## Selected passage
— START —

Except in the case of the Participant s death or disability, a Participant must
be employed by the Company on the last day of the Plan Year in order to be
eligible to receive a Performance-Based Compensation Award under the Plan.
However, in the event a Participant is not employed on the last day of the Plan
Year because of the Participant s death or disability, any payment of a
Performance-Based Compensation Award made in accordance with Section V shall be
paid to the Participant s estate or to the disabled Participant at the time the
other Performance-Based Compensation Awards are paid to Participants under the
Plan.

— END —

## What you need to do
1. Extract from the selected passage the words running from "Except in the" to "under the Plan.".
2. Write what comes next in the selected passage.

## Information provided
— START —

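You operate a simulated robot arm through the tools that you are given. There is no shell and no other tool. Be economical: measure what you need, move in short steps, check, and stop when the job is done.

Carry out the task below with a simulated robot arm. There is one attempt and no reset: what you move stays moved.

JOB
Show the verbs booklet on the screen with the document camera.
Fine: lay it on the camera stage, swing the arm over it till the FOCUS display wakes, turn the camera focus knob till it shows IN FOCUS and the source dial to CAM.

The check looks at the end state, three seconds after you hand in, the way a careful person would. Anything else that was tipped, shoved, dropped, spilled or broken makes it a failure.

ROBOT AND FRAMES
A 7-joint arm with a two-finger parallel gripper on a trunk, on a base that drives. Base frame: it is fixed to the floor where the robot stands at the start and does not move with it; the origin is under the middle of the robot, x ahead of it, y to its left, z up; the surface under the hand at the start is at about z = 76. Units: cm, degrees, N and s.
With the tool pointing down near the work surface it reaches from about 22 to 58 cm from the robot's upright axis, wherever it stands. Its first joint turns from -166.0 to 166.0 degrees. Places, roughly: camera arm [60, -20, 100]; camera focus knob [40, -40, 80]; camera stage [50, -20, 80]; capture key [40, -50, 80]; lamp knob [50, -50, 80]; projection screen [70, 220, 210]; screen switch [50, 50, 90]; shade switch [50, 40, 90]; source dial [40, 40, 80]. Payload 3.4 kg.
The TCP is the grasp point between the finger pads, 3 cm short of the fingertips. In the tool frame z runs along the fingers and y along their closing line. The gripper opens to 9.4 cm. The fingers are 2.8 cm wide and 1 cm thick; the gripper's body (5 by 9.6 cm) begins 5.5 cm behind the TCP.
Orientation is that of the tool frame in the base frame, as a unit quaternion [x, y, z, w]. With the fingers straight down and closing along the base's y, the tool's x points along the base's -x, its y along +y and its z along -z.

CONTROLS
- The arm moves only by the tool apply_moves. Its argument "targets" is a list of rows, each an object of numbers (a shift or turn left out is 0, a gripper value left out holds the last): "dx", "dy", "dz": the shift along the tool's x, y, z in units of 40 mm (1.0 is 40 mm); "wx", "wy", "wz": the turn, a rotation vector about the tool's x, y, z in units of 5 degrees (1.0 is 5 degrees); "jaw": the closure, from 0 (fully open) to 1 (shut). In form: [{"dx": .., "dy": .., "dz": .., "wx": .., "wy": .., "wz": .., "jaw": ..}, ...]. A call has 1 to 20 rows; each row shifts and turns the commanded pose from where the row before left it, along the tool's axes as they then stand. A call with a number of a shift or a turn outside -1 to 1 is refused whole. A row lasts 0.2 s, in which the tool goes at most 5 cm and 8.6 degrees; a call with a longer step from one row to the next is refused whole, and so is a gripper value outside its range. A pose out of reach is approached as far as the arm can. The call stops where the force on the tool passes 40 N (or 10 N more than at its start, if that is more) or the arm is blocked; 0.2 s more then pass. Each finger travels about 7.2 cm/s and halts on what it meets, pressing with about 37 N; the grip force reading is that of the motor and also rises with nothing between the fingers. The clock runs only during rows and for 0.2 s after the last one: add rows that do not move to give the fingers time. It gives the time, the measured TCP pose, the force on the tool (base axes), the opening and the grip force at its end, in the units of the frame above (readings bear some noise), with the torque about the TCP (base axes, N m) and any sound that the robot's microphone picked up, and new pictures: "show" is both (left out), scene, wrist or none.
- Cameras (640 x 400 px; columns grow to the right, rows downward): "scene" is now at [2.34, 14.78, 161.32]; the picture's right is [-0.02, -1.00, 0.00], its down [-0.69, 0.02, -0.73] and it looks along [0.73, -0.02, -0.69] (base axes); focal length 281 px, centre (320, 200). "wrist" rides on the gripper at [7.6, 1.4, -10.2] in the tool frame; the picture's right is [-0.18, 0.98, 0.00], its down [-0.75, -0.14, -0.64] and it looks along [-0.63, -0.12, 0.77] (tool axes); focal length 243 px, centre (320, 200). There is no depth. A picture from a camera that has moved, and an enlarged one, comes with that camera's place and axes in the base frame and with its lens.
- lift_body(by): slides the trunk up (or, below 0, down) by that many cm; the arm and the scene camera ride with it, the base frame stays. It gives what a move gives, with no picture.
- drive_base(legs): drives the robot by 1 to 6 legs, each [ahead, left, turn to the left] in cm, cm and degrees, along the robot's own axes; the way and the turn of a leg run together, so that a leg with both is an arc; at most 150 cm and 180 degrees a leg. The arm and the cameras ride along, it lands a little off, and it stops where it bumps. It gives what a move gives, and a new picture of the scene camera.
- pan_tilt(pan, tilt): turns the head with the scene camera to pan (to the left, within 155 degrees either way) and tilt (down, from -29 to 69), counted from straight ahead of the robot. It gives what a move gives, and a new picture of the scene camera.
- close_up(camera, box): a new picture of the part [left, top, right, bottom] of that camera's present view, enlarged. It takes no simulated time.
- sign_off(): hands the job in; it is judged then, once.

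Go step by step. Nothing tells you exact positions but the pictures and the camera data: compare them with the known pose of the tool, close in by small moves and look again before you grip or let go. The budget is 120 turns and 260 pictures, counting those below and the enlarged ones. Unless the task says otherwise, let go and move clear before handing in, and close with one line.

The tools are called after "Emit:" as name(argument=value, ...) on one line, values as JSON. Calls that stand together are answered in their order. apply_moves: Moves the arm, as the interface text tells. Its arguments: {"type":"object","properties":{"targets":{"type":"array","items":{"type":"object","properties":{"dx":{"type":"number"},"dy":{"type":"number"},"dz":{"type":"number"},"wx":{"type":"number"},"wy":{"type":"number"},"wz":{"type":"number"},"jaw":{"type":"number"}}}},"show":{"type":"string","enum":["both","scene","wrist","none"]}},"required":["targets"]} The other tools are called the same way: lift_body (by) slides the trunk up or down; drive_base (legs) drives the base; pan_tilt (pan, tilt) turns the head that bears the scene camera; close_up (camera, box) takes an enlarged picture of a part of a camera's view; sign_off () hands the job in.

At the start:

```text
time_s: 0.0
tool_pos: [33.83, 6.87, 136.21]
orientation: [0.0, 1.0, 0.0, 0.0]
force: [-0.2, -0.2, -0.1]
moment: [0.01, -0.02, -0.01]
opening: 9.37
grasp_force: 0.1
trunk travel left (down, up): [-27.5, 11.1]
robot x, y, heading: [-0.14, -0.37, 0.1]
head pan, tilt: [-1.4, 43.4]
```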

— END —

## Answers to the tasks
1.
Except in the case of the Participant s death or disability, a Participant must
be employed by the Company on the last day of the Plan Year in order to be
eligible to receive a Performance-Based Compensation Award under the Plan.

2.
V. Calculation of Performance-Based Compensation Award
Initially, calculation of Performance-Based Compensation Awards is based solely
upon the Company s Return on Equity during each Plan Year. Currently, no
Performance-Based Compensation Award shall be payable if the Company s Return on
Equity is less than 10%, and no award shall be made under this Section in an
amount exceeding 150% of any Participant s Eligible Earnings. Performance-Based
Compensation Awards shall be payable solely in accordance with the following
schedule, except that no Performance-Based Compensation Award for a Participant
shall exceed $2,000,000 for a Plan Year:
Return on Equity  Award As Percentage of Eligible Earnings
Less than 10%     0%
10% or more but less than 30% Percentage equal to Return on Equity times five
(5)
30% or more 150%
The above schedule for any Plan Year may be set or changed by the Compensation
Committee during the first ninety days of such Plan Year. In the event the
Compensation Committee takes no action prior to the ninetieth day of such Plan
Year to change, amend, or rescind the above schedule in effect for the
immediately preceding Plan Year, the Return on Equity schedule for such Plan
Year shall be deemed to be the above schedule for such immediately preceding
Plan Year.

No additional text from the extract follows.